The easiest way to create a bootable drive with macOS Monterey is with Disk Drill, a powerful data recovery app with a ton of extra functionality provided at no cost. Here’s how it works:
- Download and install the free version of Disk Drill.
- Launch Disk Drill and go through the initial configuration to give it all the necessary permissions.
- Select the macOS Installer extra tool from the left pane.
- Add the macOS Monterey installer and choose a suitable USB flash drive (it must be at least 16 GB large).
- Let Disk Drill make your USB flash drive bootable.
Performing a clean install from a bootable USB flash drive isn’t as straightforward as using the installer to start a Mac from an external drive.
To actually boot a Mac from an external USB drive, your startup security settings need to be updated. This comprehensive guide on how to clean install macOS covers the entire process step by step.
Step 4. Boot from the External Hard Drive
Now that macOS Monterey is installed on your external hard drive, it’s time to tell your Mac to boot from it. Luckily, macOS makes this simple:
- Launch System Preferences.
- Go to Startup Disk.
- Unlock the preference pane by clicking the lock icon.
- Select your external hard drive.
- Click Restart.
This will change your startup disk for every startup, allowing you to use the external hard drive instead of the main one.
If you intend to boot from the external hard drive only occasionally, you can change your startup disk once:
- Apple silicon: Turn off your Mac and then press and hold the power button until you see the startup options screen.
- Intel-based Macs: Turn off your Mac and then press and hold the Option key as you press the power button. Don’t let go of the Option key until you see the startup options screen.

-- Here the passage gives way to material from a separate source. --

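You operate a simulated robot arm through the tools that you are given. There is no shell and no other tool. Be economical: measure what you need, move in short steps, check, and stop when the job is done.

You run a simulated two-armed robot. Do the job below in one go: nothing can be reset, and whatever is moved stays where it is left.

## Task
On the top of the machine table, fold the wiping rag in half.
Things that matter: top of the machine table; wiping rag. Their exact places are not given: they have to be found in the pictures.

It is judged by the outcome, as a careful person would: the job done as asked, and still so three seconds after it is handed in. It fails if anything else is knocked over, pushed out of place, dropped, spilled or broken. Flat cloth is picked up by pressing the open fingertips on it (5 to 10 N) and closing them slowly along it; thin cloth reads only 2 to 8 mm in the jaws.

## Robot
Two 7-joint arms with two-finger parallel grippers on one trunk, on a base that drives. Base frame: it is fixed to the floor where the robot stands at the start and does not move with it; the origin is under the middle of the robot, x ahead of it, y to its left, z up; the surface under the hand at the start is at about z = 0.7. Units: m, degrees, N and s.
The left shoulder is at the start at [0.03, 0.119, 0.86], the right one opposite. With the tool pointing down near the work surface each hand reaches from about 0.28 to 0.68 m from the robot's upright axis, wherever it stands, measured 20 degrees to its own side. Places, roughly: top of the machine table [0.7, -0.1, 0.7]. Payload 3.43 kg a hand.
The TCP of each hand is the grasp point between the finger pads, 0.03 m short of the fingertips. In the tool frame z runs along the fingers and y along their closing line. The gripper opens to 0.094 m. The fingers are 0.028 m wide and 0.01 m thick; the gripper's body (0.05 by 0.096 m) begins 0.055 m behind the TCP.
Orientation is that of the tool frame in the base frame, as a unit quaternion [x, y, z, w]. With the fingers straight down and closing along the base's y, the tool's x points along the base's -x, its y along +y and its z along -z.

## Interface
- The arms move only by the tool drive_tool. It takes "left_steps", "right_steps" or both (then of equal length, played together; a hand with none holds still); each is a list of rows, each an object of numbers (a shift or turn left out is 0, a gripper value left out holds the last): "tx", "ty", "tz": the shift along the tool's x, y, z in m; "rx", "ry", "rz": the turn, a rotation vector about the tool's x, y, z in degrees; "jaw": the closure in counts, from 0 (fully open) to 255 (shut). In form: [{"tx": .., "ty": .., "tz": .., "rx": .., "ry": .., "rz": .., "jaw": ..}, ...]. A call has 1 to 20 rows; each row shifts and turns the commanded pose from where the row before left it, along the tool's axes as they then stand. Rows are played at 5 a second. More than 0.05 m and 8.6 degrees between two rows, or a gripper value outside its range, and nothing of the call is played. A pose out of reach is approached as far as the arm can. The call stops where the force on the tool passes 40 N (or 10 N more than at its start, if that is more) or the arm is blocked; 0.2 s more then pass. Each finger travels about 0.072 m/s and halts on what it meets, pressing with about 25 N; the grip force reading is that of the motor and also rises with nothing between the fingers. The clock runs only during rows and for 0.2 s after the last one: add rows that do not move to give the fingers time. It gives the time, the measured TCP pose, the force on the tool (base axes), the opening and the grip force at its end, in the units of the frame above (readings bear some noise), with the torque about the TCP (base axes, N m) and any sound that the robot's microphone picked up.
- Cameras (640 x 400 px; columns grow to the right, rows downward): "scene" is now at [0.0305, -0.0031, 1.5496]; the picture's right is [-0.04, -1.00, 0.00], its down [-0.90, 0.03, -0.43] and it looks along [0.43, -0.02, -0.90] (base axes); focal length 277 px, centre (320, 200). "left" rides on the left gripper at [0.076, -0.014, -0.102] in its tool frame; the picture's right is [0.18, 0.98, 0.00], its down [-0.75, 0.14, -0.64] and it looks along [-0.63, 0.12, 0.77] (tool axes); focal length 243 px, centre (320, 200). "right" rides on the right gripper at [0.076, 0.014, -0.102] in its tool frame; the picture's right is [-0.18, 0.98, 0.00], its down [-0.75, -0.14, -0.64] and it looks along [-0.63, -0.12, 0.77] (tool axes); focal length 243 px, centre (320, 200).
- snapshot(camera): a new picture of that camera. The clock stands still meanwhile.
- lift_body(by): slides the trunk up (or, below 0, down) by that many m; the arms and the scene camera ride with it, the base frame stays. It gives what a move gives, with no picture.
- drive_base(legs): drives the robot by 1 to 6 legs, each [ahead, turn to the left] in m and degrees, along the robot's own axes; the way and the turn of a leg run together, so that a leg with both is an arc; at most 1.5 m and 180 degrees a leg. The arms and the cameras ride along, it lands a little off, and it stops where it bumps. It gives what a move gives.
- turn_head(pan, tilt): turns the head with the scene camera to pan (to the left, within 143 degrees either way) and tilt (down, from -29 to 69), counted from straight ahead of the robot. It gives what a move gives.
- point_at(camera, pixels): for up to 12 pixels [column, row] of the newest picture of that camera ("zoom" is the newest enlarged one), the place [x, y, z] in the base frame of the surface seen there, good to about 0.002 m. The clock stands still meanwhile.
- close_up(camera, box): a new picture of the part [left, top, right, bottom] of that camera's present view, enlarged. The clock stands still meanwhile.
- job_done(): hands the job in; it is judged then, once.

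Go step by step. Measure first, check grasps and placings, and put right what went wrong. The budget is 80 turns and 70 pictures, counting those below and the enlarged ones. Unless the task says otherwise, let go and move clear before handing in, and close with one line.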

Warning for users of Mac models with the Apple T2 Security Chip:
Macs with the Apple T2 chip have an additional security option enabled by default that prevents them from booting from an external drive.
To disable it, you need to:
- Start from macOS Recovery (Press and hold Command-R immediately after you press the power button to turn on your Mac).
- Choose Utilities > Startup Security Utility from the menu bar.
- There, select “Allow booting from external media” under External Boot.
You can also disable the Secure Boot option, but that’s not necessary unless you want to install a third-party operating system.
Is It Possible to Install macOS Monterey on an External SSD?
Yes, it’s possible to install macOS Monterey on any suitable external SSD, despite some early adopters experiencing issues with this setup during the Monterey beta program.
Here are the requirements your external SSD must meet to be suitable for the installation of macOS Monterey:
- It must have a storage capacity of at least 64 GB.
- It must be formatted as APFS.
- It must be connected to your Mac using the fastest interface and cable available.
The last requirement is where many users make a mistake, connecting their fast external SSD to a slow USB hub, only to encounter issues when trying to install macOS on the external SSD or start their Mac from it.
Installing macOS Monterey on an external hard drive is something anyone can learn to do just by following the instructions provided in this article. This useful skill can then help you avoid the issues Mac users sometimes experience when they upgrade their main system without a backup to fall on.